The Federal Communications Commission (Commission) recently fined Logix Communications $64,000 for failing to report a network outage. The regulatory committee felt this would be an opportune time to remind CCA members providing interconnected VoIP service of their network outage reporting obligations.
Interconnected VoIP providers must report significant service outages to the Federal Communication Commission’s Network Outage Reporting System (NORS). For purposes of VoIP providers, an “outage” is a complete loss of service or connectivity. The reporting obligation applies to both facilities-based and non-facilities-based or over-the-top interconnected VoIP providers. Over-the-top providers must report an outage of which they are aware even when the cause of the outage resides in the underlying broadband network. The Commission addressed this issue in its 2012 order extending outage reporting to VoIP providers:
The non-facilities VoIP providers may not be able to tell where connectivity has failed if the failure has occurred in another provider’s network which the non-facilities-based provider uses to deliver its service, but it can tell that its call management (SIP Proxy, Call Manager, etc.) cannot reach the end-user devices, and thus, an outage has occurred that affects its customers. They should be able to report significant outages where their call management systems have lost connectivity to their customers’ end-user devices. Such situations may be coded in a manner such that the “outage cause” or other reporting parameter indicates that it is a failure outside the control of the non-facilities-based VoIP provider. This is important because, if a broadband data network that the non-facilities-based interconnected VoIP provider uses to deliver its service fails, the Commission will not have any visibility that the data service failure also resulted in the loss of non-facilities interconnected VoIP and E9-1-1 services that ride “over-the-top.”

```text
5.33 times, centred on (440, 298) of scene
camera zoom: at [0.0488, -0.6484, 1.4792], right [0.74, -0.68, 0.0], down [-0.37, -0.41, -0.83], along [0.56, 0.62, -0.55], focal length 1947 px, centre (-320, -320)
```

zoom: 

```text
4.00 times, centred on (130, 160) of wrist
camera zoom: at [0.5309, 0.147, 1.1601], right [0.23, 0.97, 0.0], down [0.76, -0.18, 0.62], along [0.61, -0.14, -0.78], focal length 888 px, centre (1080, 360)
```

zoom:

The rules require interconnected VoIP providers to submit an electronic notification within specified time frames depending on the nature of the outage. Specifically, interconnected VoIP providers must submit an electronic notification to the Commission within:
The rules define user minutes as the duration of an outage, expressed in minutes, multiplied by the either (1) the number of assigned or administrative telephone numbers potentially affected by the outage or (2) the number of working telephone numbers potentially affected by the outage, where working telephone numbers are defined as the telephone numbers, including DID numbers, working immediately prior to the outage. This definition of user minutes applies to “non-mobile interconnected VoIP telephony.”
An outage that affects a 911 special facility includes: (1) a loss of communications to a PSAP affecting at least 900,000 user minutes, lasts longer than 30 minutes and no reroute is available for all end users; (2) a loss of call process capability at E-911 tandems/selective routers lasting more than 30 minutes; or (3) there is loss of ANI/ALI for at last 30 minutes affecting 900,000 or more user minutes. Many VoIP providers use third parties to enable 911 services. The third-party provider should report failures in its network, which may not be noticeable by the VoIP provider within the required reporting timeframe.
The outage report must describe the nature and causes of the outage, time and date of occurrence, affected geographic areas and other pertinent information. The Commission has issued an outage notification user manual that can be access at this link: https://www.fcc.gov/files/nors-user-manualpdf
Please feel free to contact Michael Pryor (firstname.lastname@example.org) or other members of the regulatory committee if you have questions.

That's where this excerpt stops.